* _PAGE EXCERPT_
▶

In the early part of 2016, the World Health Organization’s Emergency Committee (EC) under the International Health Regulations (2005) (IHR 2005) discussed the clusters of microcephaly and Guillain-Barré Syndrome (GBS) cases that have been temporally associated with Zika virus transmission.
Brazil, France, the United States of America, and El Salvador provided information on a potential association between microcephaly and other neurological disorders with Zika virus. The recent cluster of microcephaly cases was considered a Public Health Emergency of International Concern (PHEIC). Several months later, the WHO confirmed in a scientific consensus that the Zika virus is linked with microcephaly as well as Guillain-Barré syndrome.
Three years and several studies later, researchers at Baylor College of Medicine revealed one way how in utero Zika virus infection can lead to microcephaly in newborns. The team discovered that the Zika virus protein NS4A interrupts the growth of the brain by taking control of a pathway that regulates the generation of new neurons.
Rare genetic mutations helped explain how Zika causes microcephaly
“The current study was initiated when a patient presented with a small brain size at birth and severe abnormalities in brain structures at the Baylor Hopkins Center for Mendelian Genomics (CMG),” said Dr. Hugo Bellen, professor at Baylor, investigator at the Howard Hughes Medical Institute and Jan and Dan Duncan Neurological Research Institute at Texas Children’s Hospital.
This patient and others in a cohort at CMG had not been infected by Zika virus in utero. They had a genetic defect that caused microcephaly. CMG scientists determined that the ANKLE2 gene was associated with the condition.
Several years ago, Dr. Bellen and colleagues discovered in the fruit fly model that the ANKLE2 gene was associated with neurodevelopmental disorders. In a subsequent fruit fly study, the researchers demonstrated that overexpression of Zika protein NS4A causes microcephaly in the flies by inhibiting the function of ANKLE2, a cell cycle regulator that acts by suppressing the activity of VRK1 protein. Since very little is known about the role of ANKLE2 or VRK1 in brain development, Bellen and his colleagues applied a multidisciplinary approach to tease apart the exact mechanism underlying ANKLE2-associated microcephaly.

◀

* _GIVEN MATERIAL_
▶

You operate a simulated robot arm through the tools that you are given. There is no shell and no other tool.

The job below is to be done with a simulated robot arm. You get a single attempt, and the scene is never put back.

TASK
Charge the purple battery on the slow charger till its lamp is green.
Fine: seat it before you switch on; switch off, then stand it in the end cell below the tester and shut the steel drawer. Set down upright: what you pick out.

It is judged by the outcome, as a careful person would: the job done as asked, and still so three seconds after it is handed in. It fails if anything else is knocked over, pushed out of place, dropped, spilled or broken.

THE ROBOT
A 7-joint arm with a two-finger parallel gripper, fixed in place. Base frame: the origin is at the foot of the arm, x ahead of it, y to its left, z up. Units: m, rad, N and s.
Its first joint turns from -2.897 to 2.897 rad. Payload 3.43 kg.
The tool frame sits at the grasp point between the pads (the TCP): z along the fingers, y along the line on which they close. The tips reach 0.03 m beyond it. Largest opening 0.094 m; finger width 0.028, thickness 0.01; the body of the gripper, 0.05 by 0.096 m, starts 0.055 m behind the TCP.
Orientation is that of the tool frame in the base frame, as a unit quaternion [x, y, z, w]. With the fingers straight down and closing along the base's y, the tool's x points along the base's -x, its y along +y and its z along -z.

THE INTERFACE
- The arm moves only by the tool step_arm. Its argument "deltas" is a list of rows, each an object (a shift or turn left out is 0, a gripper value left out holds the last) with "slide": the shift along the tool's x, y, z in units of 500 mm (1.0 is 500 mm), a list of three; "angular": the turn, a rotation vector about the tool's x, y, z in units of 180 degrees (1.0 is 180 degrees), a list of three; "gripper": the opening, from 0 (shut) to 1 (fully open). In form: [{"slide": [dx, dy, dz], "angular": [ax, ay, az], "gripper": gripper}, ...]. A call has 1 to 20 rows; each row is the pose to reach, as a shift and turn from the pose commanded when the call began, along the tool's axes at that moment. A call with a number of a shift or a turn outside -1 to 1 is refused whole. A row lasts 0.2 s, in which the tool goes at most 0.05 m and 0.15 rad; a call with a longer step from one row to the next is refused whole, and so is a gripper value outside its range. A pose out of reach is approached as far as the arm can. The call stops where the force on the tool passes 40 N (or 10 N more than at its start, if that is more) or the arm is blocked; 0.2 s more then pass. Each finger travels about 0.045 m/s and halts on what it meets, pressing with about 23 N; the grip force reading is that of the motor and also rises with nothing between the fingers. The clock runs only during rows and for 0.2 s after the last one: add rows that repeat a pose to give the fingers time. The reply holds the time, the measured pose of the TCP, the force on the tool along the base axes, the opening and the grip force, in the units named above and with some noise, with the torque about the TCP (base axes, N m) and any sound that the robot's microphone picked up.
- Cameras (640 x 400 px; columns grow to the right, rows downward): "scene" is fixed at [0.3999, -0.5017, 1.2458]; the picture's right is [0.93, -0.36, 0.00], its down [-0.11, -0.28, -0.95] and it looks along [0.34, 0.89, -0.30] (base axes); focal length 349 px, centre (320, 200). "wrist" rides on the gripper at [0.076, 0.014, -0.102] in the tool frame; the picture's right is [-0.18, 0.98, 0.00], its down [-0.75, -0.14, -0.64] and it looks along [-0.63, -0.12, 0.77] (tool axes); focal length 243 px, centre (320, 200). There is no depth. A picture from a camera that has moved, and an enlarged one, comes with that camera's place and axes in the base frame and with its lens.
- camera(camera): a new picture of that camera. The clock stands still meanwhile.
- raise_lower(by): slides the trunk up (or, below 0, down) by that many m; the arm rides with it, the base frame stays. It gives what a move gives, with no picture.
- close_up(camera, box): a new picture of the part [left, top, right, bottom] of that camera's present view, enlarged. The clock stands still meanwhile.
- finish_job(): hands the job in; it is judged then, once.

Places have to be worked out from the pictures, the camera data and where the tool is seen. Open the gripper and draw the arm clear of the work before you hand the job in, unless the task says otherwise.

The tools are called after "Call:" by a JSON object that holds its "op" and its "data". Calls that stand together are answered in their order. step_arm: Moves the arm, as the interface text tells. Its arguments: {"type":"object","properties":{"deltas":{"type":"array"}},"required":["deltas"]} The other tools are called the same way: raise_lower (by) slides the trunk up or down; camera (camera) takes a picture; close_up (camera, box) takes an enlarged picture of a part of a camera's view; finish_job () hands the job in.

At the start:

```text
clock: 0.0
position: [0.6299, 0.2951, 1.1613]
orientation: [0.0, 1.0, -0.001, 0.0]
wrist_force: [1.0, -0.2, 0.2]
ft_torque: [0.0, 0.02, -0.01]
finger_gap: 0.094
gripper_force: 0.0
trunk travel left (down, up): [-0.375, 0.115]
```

◀

* _WRITTEN TASKS_
[a] Cite the page excerpt exactly. Begin with "This patient and" and finish with "underlying ANKLE2-associated microcephaly.".
[b] Pick up the page excerpt at the point where it stops and go on.

* _FINAL RESULTS_
[a]
This patient and others in a cohort at CMG had not been infected by Zika virus in utero. They had a genetic defect that caused microcephaly. CMG scientists determined that the ANKLE2 gene was associated with the condition.
Several years ago, Dr. Bellen and colleagues discovered in the fruit fly model that the ANKLE2 gene was associated with neurodevelopmental disorders. In a subsequent fruit fly study, the researchers demonstrated that overexpression of Zika protein NS4A causes microcephaly in the flies by inhibiting the function of ANKLE2, a cell cycle regulator that acts by suppressing the activity of VRK1 protein. Since very little is known about the role of ANKLE2 or VRK1 in brain development, Bellen and his colleagues applied a multidisciplinary approach to tease apart the exact mechanism underlying ANKLE2-associated microcephaly.

[b]
The fruit fly helps clarify the mystery
To figure out how Ankle2 mutations were influencing brain formation, the researchers went back to flies. Normally, Ankle2 works with a series of other genes to control the division of neuroblasts — stem cells that give rise to neurons. These cells are crucial for proper brain development.
Mutations in the Ankle2 gene, though, messed with neuroblast division. Larval flies with the mutation had fewer neuroblasts and smaller-than-expected brains. Further analyses revealed more details about how Ankle2 regulates asymmetric neuroblast division. They found that Ankle2 protein interacts with VRK1 kinases, and that Ankle2 mutants alter this interaction in ways that disrupt asymmetric cell division.
The Zika connection
In the future, a drug that protects this protein could stop Zika’s damaging developmental effects, says Dr. Hugo Bellen.
“For decades, researchers have been unsuccessful in finding experimental evidence between defects in asymmetric cell divisions and microcephaly in vertebrate models. The current work makes a giant leap in that direction and provides strong evidence that links a single evolutionarily conserved Ankle2/VRK1 pathway as a regulator of asymmetric division of neuroblasts and microcephaly. Moreover, it shows that irrespective of the nature of the initial triggering event, whether it is a Zika virus infection or congenital mutations, the microcephaly converges on the disruption of Ankle2 and VRK1, making them promising drug targets.”